ESPN's The Life holds up the sensitive side of jock culture

Jesse Berrett

Published on May 30, 2001

I suppose we can blame this all on Mary-Ellis Bunim, who said, nearly a decade ago, Let there be The Real World. And so the heavens opened, and it was good, sort of. Narcissists, showoffs, and sociopaths hurried from far and near, took their star turn, then occasionally had a fleeting opportunity to look hurt when the spotlight burned out. Where have you gone, Eric Nies? A nation turned its lonely eyes to you, woo woo woo.

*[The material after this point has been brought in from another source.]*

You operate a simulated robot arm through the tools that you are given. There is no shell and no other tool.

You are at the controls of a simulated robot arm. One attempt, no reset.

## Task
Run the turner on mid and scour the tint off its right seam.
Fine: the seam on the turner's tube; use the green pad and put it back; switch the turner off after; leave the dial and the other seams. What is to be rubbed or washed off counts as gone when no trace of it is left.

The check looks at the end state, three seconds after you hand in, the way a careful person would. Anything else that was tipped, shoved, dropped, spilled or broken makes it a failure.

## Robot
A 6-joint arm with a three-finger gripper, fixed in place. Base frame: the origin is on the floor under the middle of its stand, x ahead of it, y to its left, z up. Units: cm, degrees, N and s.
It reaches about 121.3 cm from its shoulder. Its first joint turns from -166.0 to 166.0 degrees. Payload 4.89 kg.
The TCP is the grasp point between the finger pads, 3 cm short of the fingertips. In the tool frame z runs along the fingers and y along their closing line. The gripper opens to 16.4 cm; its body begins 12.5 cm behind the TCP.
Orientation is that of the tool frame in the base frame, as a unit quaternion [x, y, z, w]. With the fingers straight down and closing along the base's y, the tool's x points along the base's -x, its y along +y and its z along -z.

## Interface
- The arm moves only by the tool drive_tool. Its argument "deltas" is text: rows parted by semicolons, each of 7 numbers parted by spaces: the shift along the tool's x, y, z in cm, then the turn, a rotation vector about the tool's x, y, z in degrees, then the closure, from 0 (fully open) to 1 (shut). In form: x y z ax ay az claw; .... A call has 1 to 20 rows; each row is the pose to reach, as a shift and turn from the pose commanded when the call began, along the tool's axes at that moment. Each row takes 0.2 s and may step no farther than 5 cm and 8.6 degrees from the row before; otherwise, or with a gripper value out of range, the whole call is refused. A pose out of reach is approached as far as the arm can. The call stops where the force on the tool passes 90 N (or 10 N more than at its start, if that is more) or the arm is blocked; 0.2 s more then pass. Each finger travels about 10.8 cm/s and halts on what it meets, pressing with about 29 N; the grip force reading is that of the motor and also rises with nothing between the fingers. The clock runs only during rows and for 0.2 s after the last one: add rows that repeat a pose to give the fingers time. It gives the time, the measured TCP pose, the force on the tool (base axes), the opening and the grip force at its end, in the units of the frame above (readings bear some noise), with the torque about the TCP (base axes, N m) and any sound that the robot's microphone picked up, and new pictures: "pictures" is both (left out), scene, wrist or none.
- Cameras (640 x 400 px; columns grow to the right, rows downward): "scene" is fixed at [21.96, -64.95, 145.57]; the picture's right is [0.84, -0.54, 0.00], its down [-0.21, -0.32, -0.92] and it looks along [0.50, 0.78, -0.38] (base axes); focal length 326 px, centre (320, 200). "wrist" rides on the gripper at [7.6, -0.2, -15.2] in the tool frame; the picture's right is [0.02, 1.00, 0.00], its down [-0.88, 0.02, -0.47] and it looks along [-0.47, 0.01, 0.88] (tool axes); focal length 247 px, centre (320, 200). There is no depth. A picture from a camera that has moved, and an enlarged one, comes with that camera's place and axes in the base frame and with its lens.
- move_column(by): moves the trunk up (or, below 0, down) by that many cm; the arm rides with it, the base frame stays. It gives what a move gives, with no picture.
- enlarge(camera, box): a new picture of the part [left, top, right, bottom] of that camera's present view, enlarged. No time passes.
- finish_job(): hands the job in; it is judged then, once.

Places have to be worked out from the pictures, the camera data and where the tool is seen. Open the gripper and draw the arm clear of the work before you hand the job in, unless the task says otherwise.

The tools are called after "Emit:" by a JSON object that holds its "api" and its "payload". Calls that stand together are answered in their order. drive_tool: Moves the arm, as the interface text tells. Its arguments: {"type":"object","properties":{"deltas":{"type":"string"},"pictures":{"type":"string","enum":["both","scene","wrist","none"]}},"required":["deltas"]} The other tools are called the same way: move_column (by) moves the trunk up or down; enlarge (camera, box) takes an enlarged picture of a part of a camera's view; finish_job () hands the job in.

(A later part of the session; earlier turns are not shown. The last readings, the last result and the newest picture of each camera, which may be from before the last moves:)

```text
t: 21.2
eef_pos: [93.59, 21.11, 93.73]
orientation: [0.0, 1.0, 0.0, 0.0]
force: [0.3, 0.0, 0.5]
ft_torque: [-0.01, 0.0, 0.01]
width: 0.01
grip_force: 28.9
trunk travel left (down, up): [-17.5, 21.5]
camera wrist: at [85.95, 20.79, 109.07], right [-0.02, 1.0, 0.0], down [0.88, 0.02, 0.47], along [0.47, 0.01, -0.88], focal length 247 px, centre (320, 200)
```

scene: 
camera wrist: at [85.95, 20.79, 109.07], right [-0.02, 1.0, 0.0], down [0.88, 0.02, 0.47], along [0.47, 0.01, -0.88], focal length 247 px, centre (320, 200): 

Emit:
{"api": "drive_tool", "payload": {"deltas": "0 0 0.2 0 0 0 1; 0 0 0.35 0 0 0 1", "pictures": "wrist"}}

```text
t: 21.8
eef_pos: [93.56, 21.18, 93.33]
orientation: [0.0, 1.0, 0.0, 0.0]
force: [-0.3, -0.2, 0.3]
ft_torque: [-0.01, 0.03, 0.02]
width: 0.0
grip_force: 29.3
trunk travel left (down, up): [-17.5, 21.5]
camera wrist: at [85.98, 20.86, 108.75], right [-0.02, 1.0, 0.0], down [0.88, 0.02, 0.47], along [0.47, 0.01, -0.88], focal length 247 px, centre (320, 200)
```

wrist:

Then we discovered that it wasn't just hot-to-trot youngsters who would bare all in the name of, well, something. (Exactly what I'm not sure anyone has taken the time to pinpoint: Exposure? That canonical quarter-hour? The idea that any publicity is good publicity? Some pie-in-the-sky dream of stardom that most often translates into the opportunity to dodge Hef's Viagra-fueled paws?) Whatever the cause, putative adults have displayed their eagerness to endure the sadistic attentions of camo-suited sadists (Boot Camp), Chanel-suited sadists (The Weakest Link), birthday-suited sadists (Survivor), and even Regis Philbin in the pursuit of some numinous grace. Next season, watch for the Damon/Affleck The Runner, which strikes me as an excellent incitement to vigilante action. Where have you gone, Philip K. Dick? A nation turns its lonely eyes to you, woo woo woo.

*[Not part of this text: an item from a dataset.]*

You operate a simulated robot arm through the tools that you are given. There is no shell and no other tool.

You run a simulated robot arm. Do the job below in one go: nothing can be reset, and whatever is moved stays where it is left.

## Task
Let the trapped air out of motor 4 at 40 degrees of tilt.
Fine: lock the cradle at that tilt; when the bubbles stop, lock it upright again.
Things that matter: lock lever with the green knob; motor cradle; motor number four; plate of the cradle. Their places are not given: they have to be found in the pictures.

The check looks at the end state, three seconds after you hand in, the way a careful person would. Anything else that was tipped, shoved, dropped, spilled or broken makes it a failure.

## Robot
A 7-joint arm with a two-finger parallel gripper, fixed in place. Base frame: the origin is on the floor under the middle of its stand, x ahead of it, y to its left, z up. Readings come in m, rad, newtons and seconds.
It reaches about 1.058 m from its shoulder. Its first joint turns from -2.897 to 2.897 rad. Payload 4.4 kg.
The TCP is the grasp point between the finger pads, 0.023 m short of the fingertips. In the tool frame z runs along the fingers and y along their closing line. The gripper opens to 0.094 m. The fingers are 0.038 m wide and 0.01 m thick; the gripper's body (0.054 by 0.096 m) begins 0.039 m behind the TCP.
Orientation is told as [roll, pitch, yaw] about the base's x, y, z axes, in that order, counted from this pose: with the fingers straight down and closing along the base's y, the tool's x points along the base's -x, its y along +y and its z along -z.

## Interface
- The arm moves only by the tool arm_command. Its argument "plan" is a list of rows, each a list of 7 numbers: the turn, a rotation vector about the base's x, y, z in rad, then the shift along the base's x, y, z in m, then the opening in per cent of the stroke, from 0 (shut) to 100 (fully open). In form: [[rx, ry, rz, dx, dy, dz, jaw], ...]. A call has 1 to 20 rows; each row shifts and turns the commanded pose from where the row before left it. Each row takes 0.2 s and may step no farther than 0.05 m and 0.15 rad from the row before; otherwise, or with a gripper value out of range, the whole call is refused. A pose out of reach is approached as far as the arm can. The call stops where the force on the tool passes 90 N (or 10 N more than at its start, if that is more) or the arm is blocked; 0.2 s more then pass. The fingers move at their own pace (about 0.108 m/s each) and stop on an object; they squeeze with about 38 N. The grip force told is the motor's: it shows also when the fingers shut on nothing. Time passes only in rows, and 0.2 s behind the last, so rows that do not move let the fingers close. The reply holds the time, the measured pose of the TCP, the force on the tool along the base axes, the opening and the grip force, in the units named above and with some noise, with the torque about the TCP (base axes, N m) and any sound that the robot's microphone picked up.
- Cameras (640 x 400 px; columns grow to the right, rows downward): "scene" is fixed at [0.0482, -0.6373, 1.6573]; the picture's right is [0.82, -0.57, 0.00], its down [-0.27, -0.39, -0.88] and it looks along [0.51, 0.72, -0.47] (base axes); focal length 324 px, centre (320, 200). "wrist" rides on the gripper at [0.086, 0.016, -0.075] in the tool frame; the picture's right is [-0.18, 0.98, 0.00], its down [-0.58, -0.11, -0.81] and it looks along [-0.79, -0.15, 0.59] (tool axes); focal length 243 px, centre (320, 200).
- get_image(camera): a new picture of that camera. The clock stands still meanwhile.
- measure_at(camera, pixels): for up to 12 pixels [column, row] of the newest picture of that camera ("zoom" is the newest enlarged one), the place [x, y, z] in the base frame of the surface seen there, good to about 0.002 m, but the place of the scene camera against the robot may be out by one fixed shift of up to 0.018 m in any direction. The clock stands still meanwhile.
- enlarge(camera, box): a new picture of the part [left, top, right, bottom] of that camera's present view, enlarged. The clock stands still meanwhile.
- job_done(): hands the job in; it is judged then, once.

For a glimpse at how effortlessly the real pros do it, try ESPN's The Life (which airs at various times on ESPN and ESPN2), a sneakily attractive voyage into the corners of the sporting world. Expanded from a feature in ESPN, the Magazine, this show reveals a particular genius in selling you exactly what athletes want you to see, while persuading you at the same time that you're just kicking it with your boys on the weekend. (Fittingly, it is sponsored by Sprite, which has woven an entire generation of ad campaigns around a sly our-image-is-no-image message.)

You could hit the cynic button here--notice how the NFL started running all those we-do-our-part PSAs just as the Rae Carruth and Mark Chmura trials were hitting the news?--and wonder how much, and how willingly, ESPN wants to cover bad news about sports. But I admit to enjoying the expertise with which this seamless illusion of the athletic life is constructed and laid before me. They fake it so real they're beyond fake, as noted jock Courtney Love once put it. (On which subject: Where have you gone, Courtney Love?)

For a dose of perspective, compare The Life with HBO's recent Billy Crystal indulgence, 61*, which documented how deadly media backspin could be, even 40 years ago. Poor Roger Maris, the wrong Yankee to break Babe Ruth's record, never learned to play the press with the adroitness of his teammate Mickey Mantle (subsequently revealed to be an amphetamine-charged letch) and went through hell as a result. Here, by contrast, titanic Ravens defensive tackle Tony Siragusa has a love-in with the camera, auditioning as comic relief for The Sopranos. See the town mayor talk up his north-Jersey burg. See the guys at the local deli marvel at Tony's monumental stomach. See his kids cheer Tony on, quite charmingly, as he ferries them around in the SUV. "Sam," he asks his daughter, "what did Daddy win this year?" "Super Bowl!" "Bee-boo!" adds her brother from his baby seat. (There's apparently no mommy in the picture, since she never gets a mention.) See Tony dis his brother when he lays claim to the title of "the original Goose." Hear Tony ruminate on fame: "I just live like tomorrow's my expiration date." Also on merit: "I didn't want some huge thing. My father couldn't buy this house if he worked 800 years."

Other stars let down their hair as far as they want to, often with surprisingly touching results. Budding Houston Rockets stars Steve Francis and Cuttino Mobley want to be good sons. As close as brothers, they dress alike, taunt and nourish each other in practice, buy matching cars and scooters, and reward their loved ones with houses well beyond anything they'd ever imagined. Playing golf with Phoenix Coyotes Keith Tkachuk and Jeremy Roenick, we see how hard it is to tamp down your competitive fire, even during leisure time. Watching him cruise the Strip in his XXXL custom ride, I couldn't help recalling Jay Gatsby, his own inner sadness incompletely masked by his golden car.